___ SOURCE

Gold Consignment Facility

         The Company has the opportunity to enter into Gold Consignments with
certain third party financial institutions. The Company provides the third party
financial institution with title to a certain number of troy ounces of gold held
in the Company's existing merchandise inventory in exchange for cash at the
current market price of gold. The Company then consigns the gold from the third
party financial institution, pursuant to the Gold Consignment Agreement. This
agreement entitles the Company to use the gold in the ordinary course of its
business. The Gold Consignment Facility is a transfer of title in specified
quantities of the gold content of the Company's inventory (a non-financial
asset) to a financial institution in exchange for cash. The Company continues to
bear responsibility for damage to the inventory, as is the case in all of its
consigned inventory arrangements with its other vendors.

         The Company has accounted for the transaction as a reduction in its
inventories, as it has transferred title to the gold to the financial
institution. Similar to other consigned inventories in the possession of the
Company (for which the Company bears risk of loss but does not possess title),
the value of the inventory is not included in the assets of the Company. The
terms of the Gold Consignment Agreement require the Company to deliver the
specified quantities of consigned gold back to the third party financial
institution at the end of the facility (which currently expires in 2004).
Physical delivery can be made from the Company's inventory or from gold acquired
by the Company in the open market. As an alternative to physical delivery of
these specific troy ounces of gold, the Company can elect to purchase the
consigned quantities at the end of the Consignment Facility at the current
market price for gold on that date.

         The Agreement provides for the consignment of a maximum 115,000 troy
ounces or $40.0 million. As of April 30, 2002 the Company sold and
simultaneously consigned 66,500 troy ounces of gold for $23.3 million under the
gold consignment facility. The facility provides for the sale of a maximum
115,000 troy ounces or $40.0 million. Under the agreement, the Company pays
consignment fees based on the London Interbank Bullion Rates payable monthly.
Consignment rates and commitment fees on the unused portion of the gold
consignment facility float based upon the Company's quarterly financial
performance. On June 30, 2004, the Company is required to return or repurchase
66,500 troy ounces of gold under this agreement at the prevailing gold rate in
effect on that date, or the facility may be renewed. Based on the gold rate as
of April 30,2002, the market value of gold consigned was $ 20.5 million.



                                       8


7.       Dilutive Shares That Were Outstanding During the Period

         The following table summarizes the reconciliation of the numerators and
denominators for the basic and diluted EPS computations at April 30, 2002 and
2001.

                                                   Three months ended
                                           April 30, 2002
                                             (Restated)       April 30, 2001
                                           --------------    ----------------
                                          (in thousands, except share amounts)


Net income (loss)                              $  369           $ (1,622)

______

◆ THE REQUEST
Show the exact text of the source starting from "Three months ended" and stopping at the end of "except share amounts)".

___ PROVIDED MATERIAL

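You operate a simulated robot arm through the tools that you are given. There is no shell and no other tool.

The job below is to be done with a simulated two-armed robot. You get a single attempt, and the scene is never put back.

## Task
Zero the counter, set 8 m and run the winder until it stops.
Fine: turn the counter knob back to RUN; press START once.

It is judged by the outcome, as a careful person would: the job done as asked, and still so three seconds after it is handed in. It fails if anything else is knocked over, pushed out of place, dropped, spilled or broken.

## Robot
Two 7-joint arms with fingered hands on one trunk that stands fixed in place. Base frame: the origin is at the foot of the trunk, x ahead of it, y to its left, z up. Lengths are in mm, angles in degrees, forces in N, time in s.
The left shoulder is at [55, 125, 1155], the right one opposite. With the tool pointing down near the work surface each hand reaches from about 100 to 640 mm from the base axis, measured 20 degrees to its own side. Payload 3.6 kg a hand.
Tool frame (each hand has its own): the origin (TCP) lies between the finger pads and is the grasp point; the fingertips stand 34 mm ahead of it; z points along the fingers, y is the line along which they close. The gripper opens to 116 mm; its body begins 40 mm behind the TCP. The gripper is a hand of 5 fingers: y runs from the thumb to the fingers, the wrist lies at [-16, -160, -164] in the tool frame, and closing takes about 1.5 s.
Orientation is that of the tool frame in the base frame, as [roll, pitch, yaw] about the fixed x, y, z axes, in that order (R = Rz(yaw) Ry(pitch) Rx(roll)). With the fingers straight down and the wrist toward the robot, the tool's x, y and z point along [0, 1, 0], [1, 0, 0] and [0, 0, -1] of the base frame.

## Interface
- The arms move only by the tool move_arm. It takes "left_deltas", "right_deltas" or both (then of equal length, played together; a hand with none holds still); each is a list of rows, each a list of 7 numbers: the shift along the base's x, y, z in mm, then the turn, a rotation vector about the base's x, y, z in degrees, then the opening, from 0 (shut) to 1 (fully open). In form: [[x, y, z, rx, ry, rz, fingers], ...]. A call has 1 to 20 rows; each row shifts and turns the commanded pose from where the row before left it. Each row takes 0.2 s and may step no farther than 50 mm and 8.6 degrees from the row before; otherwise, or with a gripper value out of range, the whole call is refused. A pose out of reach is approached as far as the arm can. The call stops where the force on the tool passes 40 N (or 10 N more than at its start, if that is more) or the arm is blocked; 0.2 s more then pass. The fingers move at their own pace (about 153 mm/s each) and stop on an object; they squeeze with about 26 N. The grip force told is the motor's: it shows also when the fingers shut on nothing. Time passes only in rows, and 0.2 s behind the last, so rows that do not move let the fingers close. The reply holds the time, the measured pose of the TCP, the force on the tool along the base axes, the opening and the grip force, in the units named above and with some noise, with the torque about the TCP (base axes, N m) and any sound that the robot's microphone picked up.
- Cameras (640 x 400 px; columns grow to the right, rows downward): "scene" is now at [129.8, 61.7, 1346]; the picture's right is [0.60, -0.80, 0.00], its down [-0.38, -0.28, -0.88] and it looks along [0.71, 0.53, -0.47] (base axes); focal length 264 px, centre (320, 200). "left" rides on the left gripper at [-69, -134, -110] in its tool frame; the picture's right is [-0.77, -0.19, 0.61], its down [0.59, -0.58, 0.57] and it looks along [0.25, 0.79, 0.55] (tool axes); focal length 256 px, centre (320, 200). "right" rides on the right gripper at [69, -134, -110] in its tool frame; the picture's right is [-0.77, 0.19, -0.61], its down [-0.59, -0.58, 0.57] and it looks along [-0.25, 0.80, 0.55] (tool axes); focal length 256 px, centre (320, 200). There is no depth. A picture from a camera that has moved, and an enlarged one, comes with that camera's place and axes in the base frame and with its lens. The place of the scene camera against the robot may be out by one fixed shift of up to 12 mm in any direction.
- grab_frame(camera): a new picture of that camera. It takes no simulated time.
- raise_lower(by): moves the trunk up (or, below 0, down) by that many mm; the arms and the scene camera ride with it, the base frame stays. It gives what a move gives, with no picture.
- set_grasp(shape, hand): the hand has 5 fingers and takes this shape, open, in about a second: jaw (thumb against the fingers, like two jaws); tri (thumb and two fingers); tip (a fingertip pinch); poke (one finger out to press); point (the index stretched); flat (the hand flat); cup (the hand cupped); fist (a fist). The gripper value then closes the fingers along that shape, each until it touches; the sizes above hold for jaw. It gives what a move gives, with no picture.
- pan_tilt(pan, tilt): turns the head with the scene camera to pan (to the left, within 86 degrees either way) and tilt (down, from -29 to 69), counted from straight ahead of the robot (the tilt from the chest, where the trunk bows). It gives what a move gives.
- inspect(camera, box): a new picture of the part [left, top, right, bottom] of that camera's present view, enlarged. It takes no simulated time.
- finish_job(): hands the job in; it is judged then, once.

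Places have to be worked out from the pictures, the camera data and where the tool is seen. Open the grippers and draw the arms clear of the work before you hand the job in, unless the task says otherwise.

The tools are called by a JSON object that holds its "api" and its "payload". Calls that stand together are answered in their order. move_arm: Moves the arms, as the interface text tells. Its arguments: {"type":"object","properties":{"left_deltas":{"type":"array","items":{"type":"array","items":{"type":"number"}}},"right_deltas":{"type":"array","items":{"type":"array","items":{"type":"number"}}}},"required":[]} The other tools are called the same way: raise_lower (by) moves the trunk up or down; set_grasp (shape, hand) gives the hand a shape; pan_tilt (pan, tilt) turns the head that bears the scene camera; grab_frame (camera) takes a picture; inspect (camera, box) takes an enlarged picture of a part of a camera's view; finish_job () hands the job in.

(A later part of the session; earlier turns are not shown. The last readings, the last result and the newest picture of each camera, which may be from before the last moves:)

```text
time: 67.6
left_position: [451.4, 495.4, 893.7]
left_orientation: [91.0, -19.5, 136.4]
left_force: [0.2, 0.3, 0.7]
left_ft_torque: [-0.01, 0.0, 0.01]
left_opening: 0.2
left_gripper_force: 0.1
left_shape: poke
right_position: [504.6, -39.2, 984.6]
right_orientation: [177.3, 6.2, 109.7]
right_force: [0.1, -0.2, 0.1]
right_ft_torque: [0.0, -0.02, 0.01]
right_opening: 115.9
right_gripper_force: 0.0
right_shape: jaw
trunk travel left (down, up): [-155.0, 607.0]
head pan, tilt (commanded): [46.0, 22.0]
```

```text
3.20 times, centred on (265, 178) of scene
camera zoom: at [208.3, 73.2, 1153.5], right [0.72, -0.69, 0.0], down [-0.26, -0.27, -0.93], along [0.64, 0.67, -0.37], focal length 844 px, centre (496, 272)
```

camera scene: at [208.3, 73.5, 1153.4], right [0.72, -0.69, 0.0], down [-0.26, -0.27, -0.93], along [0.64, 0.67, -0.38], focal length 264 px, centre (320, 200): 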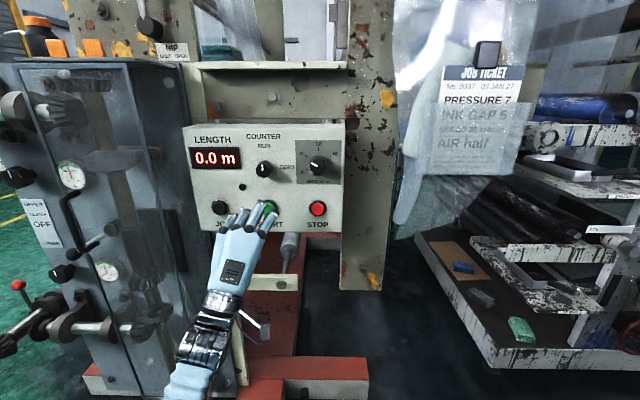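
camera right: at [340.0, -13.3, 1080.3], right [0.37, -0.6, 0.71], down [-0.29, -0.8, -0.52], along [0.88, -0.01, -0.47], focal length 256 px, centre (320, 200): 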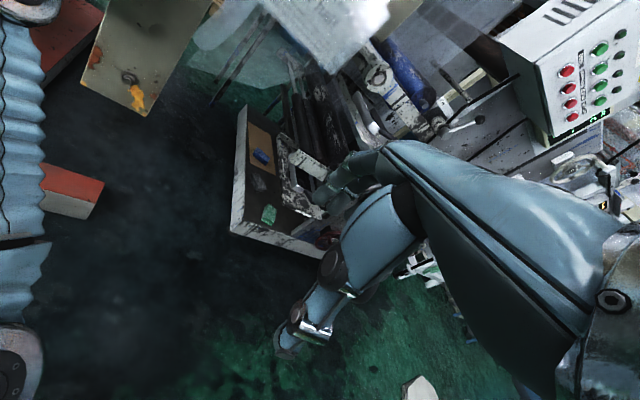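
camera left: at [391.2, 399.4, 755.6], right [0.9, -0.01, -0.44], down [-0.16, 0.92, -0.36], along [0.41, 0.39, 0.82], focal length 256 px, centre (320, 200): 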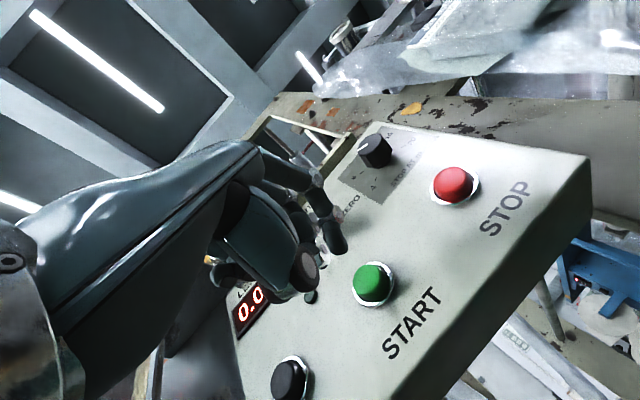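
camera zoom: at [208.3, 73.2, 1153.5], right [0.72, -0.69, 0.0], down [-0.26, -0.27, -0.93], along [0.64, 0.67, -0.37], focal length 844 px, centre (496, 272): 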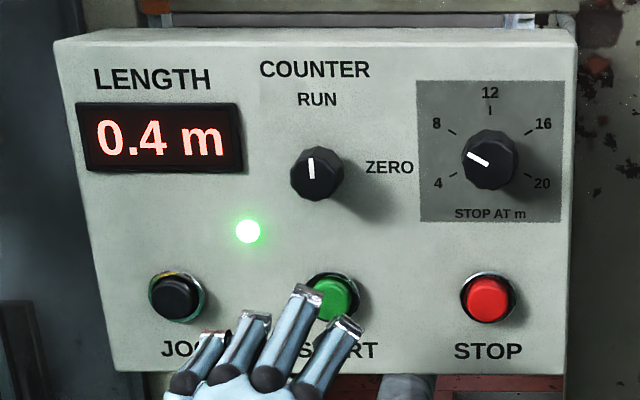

______
___ PROVIDED MATERIAL

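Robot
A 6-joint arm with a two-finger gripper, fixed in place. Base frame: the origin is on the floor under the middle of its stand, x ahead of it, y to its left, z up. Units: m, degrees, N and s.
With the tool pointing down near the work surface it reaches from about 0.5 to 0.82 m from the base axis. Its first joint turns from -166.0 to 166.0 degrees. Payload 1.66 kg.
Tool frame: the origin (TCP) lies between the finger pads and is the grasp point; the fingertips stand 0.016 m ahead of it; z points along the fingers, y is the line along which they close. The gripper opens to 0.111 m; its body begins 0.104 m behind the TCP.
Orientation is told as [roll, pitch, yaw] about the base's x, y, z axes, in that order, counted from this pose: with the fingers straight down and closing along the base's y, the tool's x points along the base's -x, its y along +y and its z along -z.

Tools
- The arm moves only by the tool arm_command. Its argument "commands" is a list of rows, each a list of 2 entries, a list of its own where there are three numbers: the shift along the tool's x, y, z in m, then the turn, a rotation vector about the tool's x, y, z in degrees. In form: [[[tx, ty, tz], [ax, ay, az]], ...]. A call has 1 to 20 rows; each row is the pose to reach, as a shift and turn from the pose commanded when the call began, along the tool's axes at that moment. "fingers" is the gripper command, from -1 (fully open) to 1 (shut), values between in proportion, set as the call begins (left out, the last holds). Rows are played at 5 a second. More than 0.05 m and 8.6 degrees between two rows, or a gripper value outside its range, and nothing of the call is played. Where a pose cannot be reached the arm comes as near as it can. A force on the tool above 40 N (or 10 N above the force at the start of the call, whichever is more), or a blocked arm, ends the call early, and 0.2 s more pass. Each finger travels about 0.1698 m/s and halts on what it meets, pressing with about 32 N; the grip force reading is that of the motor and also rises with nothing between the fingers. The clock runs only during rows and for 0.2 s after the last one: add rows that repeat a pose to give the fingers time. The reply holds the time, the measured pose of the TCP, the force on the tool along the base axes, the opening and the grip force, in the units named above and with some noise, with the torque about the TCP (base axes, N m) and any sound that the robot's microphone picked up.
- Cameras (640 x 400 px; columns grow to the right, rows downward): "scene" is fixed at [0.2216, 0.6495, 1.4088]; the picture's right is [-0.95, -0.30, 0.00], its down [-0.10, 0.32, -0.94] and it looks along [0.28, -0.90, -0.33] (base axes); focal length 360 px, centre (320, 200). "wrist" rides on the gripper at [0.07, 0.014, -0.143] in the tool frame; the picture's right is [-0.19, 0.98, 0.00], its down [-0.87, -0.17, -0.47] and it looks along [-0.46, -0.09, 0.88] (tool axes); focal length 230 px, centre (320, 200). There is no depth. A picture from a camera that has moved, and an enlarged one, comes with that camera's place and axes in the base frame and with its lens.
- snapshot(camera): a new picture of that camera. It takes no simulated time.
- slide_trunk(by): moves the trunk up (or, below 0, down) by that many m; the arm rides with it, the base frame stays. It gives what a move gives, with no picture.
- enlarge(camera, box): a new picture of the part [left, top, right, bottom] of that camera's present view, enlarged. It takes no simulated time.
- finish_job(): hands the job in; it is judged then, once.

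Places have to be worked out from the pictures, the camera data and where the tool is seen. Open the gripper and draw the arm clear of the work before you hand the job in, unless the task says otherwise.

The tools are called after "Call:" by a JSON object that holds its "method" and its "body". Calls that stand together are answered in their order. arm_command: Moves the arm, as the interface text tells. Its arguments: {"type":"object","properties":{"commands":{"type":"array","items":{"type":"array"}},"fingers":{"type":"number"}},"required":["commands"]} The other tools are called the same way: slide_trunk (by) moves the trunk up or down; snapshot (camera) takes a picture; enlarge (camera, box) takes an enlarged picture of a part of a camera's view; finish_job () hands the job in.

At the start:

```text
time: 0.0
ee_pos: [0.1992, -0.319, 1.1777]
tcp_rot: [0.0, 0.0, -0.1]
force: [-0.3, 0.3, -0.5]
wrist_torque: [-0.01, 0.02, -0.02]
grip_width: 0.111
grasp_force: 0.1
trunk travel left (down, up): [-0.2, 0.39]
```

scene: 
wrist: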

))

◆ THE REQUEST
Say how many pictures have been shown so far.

______

◆ WORKED ANSWER
Three months ended
                                           April 30, 2002
                                             (Restated)       April 30, 2001
                                           --------------    ----------------
                                          (in thousands, except share amounts)